_GIVEN PROBLEM_
Write out every line of the material as it stands, apart from the pictures.

_SOURCE DATA_
========================================
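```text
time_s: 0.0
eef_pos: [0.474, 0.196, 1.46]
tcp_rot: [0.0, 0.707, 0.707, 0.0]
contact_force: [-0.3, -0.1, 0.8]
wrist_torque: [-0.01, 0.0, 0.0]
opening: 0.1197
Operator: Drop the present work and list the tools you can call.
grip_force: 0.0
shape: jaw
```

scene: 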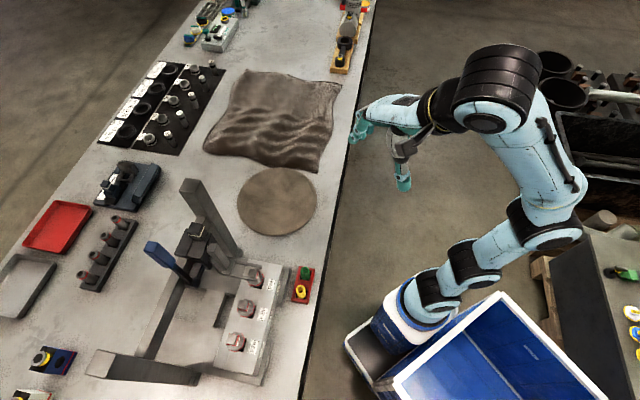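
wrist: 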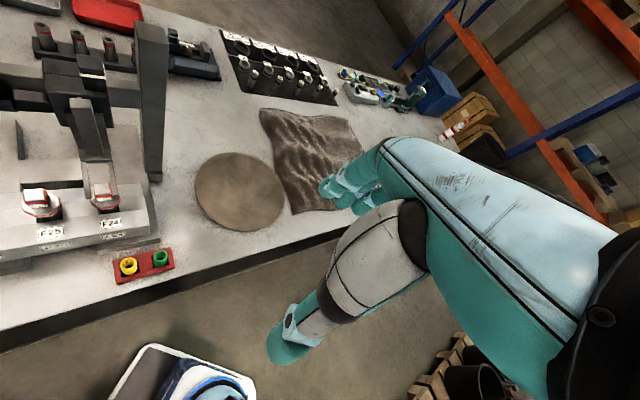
========================================
_ANSWER IN FULL_
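```text
time_s: 0.0
eef_pos: [0.474, 0.196, 1.46]
tcp_rot: [0.0, 0.707, 0.707, 0.0]
contact_force: [-0.3, -0.1, 0.8]
wrist_torque: [-0.01, 0.0, 0.0]
opening: 0.1197
Operator: Drop the present work and list the tools you can call.
grip_force: 0.0
shape: jaw
```

scene: 
wrist: 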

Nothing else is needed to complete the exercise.